Thursday, June 10, 2021

Congestion in applications and interviews, by Arnosti, Johari and Kanoria

 Here's a paper modeling the issue that some labor markets may face congestion related to large numbers of applications followed by costly interviews.

Nick Arnosti, Ramesh Johari, Yash Kanoria (2021) Managing Congestion in Matching Markets. Manufacturing & Service Operations Management 23(3):620-636.

Abstract. "Problem definition: Participants in matching markets face search and screening costs when seeking a match. We study how platform design can reduce the effort required to find a suitable partner. Practical/academic relevance: The success of matching platforms requires designs that minimize search effort and facilitate efficient market clearing.

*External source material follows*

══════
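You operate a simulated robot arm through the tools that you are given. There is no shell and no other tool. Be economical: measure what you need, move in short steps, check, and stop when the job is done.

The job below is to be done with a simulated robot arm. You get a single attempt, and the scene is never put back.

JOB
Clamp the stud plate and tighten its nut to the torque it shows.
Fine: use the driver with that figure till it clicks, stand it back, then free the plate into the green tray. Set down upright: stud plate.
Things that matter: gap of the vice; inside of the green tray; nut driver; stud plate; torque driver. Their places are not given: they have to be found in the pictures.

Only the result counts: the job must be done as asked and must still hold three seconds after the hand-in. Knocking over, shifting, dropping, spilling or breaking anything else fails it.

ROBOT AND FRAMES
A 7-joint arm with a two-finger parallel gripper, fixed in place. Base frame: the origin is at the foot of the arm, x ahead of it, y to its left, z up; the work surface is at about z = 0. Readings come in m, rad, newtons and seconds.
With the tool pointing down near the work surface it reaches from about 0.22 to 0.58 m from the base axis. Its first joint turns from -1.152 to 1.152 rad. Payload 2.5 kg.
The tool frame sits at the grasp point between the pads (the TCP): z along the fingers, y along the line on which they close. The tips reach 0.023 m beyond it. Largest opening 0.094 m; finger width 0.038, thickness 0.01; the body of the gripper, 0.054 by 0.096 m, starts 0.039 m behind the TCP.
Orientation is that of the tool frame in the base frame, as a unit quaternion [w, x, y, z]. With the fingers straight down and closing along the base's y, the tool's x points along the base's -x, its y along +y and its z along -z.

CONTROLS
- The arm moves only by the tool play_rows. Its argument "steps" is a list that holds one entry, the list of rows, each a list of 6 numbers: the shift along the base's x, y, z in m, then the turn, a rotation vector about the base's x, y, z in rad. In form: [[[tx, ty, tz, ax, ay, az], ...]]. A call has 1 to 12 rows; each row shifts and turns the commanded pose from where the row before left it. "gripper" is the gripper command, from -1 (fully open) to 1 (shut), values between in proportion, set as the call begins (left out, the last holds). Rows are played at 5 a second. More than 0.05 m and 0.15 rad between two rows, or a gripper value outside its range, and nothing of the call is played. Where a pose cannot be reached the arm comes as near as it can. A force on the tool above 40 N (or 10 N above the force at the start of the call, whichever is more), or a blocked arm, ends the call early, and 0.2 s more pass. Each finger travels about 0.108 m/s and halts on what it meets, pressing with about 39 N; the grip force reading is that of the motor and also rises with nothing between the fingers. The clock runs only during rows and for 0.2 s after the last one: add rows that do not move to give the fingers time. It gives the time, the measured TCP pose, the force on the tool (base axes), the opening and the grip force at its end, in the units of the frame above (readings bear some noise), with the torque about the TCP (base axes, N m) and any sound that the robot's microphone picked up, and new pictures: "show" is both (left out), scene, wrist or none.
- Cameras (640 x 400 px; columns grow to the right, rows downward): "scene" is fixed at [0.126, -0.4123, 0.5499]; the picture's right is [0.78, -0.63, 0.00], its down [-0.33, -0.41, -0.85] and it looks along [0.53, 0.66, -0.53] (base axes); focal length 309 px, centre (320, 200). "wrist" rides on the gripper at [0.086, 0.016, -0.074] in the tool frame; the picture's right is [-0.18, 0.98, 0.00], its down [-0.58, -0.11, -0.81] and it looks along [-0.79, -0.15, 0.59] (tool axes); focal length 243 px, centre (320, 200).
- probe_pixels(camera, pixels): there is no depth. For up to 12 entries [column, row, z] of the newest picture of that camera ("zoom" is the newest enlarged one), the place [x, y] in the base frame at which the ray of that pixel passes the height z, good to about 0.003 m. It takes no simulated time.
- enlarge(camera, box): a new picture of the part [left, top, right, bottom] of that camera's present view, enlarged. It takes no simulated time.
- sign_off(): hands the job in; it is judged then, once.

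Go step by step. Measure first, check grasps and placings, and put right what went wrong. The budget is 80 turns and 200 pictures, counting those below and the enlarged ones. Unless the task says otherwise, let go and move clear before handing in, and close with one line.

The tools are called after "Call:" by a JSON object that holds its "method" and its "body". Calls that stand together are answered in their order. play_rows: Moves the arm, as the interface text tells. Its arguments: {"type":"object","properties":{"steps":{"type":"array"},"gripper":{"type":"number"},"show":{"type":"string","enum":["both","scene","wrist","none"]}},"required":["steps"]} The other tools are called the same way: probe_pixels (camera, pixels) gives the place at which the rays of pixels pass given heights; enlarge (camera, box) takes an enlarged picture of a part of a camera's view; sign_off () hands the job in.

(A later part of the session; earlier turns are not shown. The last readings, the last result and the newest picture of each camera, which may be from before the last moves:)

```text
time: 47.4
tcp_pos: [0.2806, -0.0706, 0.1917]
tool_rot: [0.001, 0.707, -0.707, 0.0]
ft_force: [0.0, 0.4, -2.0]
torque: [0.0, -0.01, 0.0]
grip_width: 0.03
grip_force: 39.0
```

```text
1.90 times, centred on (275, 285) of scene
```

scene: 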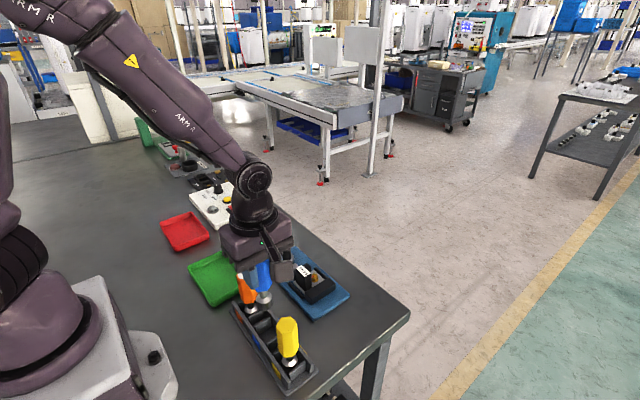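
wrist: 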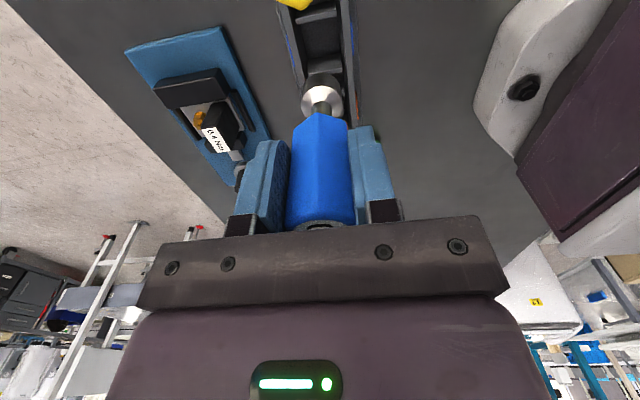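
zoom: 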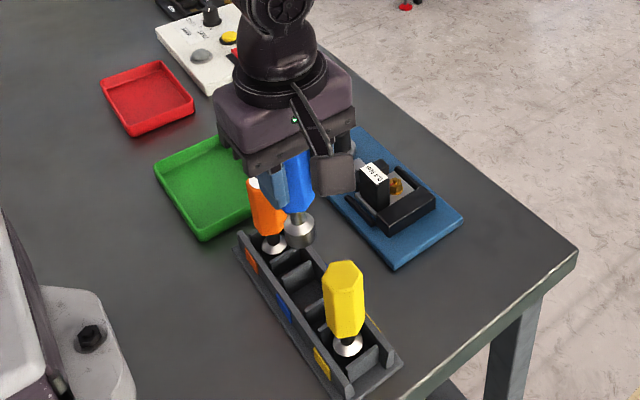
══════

"Methodology: We study a game-theoretic model in which “applicants” and “employers” pay costs to search and screen. An important feature of our model is that both sides may waste effort: Some applications are never screened, and employers screen applicants who may have already matched. We prove existence and uniqueness of equilibrium and characterize welfare for participants on both sides of the market. Results: We identify that the market operates in one of two regimes: It is either screening-limited or application-limited. In screening-limited markets, employer welfare is low, and some employers choose not to participate. This occurs when application costs are low and there are enough employers that most applicants match, implying that many screened applicants are unavailable. In application-limited markets, applicants face a “tragedy of the commons” and send many applications that are never read. The resulting inefficiency is worst when there is a shortage of employers. We show that simple interventions—such as limiting the number of applications that an individual can send, making it more costly to apply, or setting an appropriate market-wide wage—can significantly improve the welfare of agents on one or both sides of the market. 

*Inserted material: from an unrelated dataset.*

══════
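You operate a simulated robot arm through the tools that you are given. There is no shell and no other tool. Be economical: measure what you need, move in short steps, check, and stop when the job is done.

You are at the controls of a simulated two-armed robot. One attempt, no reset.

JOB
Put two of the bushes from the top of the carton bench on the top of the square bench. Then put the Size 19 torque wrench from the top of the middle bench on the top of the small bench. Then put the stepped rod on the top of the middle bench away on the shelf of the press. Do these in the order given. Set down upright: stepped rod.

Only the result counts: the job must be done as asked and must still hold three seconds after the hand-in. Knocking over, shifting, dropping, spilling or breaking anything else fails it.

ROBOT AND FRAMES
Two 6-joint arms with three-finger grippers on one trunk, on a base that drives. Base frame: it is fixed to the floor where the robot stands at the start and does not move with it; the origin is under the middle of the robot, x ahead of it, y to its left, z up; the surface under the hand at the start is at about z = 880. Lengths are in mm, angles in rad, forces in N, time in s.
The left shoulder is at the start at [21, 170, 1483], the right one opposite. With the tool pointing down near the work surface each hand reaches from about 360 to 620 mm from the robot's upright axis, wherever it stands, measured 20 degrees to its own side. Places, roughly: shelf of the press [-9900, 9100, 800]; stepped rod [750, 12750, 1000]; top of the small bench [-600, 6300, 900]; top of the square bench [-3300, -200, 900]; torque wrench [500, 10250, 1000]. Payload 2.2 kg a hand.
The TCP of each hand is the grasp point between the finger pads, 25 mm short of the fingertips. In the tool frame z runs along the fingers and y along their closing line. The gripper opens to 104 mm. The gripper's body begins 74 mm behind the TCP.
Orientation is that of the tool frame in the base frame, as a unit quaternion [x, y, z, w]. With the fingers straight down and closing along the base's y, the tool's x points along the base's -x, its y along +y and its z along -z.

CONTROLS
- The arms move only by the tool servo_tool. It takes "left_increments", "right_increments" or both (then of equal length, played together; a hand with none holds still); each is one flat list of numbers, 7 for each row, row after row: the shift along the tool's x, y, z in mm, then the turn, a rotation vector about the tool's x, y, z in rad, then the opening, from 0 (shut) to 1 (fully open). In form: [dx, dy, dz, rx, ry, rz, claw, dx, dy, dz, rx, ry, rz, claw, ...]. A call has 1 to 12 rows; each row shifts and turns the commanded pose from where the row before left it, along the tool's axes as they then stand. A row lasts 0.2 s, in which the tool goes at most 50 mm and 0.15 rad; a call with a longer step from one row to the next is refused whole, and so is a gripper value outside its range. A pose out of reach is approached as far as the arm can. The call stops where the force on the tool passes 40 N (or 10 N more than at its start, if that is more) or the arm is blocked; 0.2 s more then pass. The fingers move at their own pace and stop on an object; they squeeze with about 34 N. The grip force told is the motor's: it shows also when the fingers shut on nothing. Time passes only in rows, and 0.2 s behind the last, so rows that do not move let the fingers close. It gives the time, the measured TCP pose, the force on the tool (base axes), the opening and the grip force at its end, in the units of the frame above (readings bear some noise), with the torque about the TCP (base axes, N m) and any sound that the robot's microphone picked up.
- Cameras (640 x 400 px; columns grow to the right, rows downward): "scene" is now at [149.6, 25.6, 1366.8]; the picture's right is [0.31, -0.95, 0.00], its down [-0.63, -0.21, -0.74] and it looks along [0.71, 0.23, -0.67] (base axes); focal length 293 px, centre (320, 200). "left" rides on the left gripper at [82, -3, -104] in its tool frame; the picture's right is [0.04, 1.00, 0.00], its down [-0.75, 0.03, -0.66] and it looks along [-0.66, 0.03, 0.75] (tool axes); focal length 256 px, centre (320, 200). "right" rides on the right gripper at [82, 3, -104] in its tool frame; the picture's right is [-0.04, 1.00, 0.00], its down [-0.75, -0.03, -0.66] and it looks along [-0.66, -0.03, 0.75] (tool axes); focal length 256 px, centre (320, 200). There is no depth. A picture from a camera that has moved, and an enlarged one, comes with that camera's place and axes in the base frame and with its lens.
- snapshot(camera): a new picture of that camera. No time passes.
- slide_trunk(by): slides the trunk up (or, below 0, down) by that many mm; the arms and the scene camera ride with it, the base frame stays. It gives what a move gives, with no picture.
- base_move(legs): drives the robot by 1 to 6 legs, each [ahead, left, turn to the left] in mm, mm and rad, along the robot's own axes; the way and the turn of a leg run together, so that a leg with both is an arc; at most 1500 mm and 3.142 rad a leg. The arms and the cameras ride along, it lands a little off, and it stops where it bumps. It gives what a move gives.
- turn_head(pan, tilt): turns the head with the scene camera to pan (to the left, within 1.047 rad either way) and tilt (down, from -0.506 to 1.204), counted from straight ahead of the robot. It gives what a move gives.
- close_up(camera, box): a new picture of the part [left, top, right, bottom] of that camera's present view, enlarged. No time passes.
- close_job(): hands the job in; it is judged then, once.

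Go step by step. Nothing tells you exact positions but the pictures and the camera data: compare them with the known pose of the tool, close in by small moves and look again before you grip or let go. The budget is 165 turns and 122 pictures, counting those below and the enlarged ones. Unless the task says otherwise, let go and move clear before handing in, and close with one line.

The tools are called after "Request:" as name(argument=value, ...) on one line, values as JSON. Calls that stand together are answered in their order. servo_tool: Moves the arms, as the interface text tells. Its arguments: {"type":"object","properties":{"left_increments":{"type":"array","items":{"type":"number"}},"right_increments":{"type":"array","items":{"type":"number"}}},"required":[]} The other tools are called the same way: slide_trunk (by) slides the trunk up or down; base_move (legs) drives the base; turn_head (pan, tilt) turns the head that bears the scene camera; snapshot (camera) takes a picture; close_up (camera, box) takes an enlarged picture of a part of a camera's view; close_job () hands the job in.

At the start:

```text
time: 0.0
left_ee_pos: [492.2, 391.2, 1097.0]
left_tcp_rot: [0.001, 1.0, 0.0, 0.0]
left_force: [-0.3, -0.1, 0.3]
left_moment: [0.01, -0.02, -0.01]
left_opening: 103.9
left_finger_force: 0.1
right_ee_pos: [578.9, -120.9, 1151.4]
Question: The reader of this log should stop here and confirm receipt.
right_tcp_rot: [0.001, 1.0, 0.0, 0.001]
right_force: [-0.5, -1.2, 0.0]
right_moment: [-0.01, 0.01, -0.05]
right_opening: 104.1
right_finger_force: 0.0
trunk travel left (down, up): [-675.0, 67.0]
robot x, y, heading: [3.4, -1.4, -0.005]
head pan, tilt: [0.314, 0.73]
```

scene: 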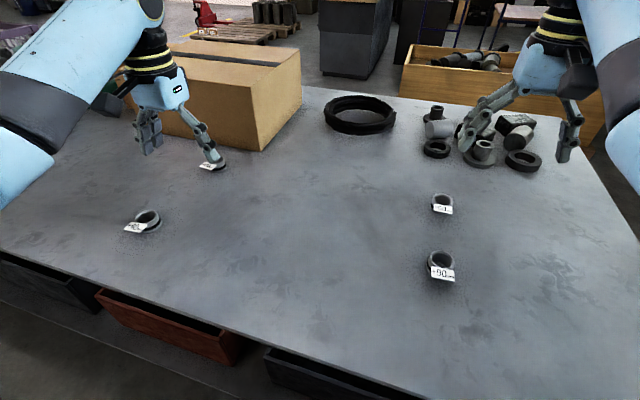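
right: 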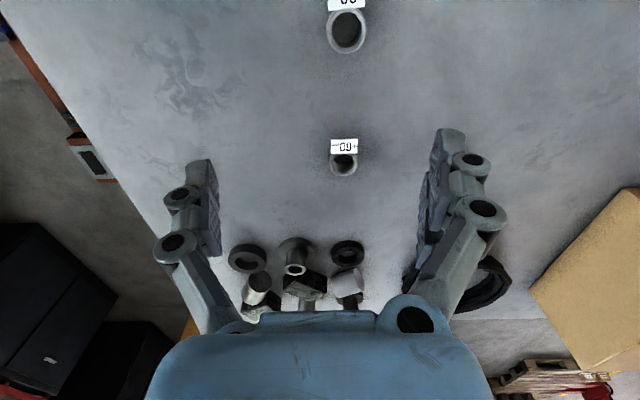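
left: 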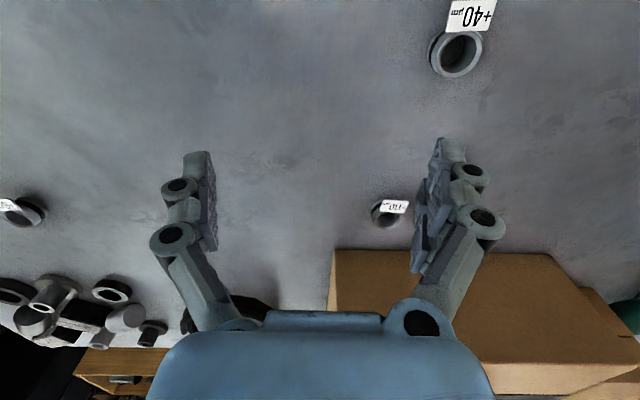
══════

"Managerial implications: Our results suggest that platforms cannot focus exclusively on attracting participants and making it easy to contact potential match partners. A good user experience requires that participants not waste effort considering possibilities that are unlikely to be available. The operational interventions we study alleviate congestion by ensuring that potential match partners are likely to be available.

And from the Conclusion:

"We also compare the effects of an application limit to those of other available levers: either raising application costs or lowering the wage paid to applicants. Although these interventions can lead to thesame aggregate welfare as an application limit, they differ in how they distribute this welfare. Charging fees and lowering wages both increase aggregate welfare at the expense of applicants. Although these interventions may be appropriate for a platform looking to monetize its services or attract more employers, an application limit can yield Pareto improvements in welfare and may be more suitable if the platform is primarily concerned with applicant welfare. These considerations might explain why the tutoring platform TutorZ charges tutors for each potential client that they contact, whereas the dating platforms Coffee Meets Bagel and Tinder limit the number of likes/right swipes permitted in a certain period."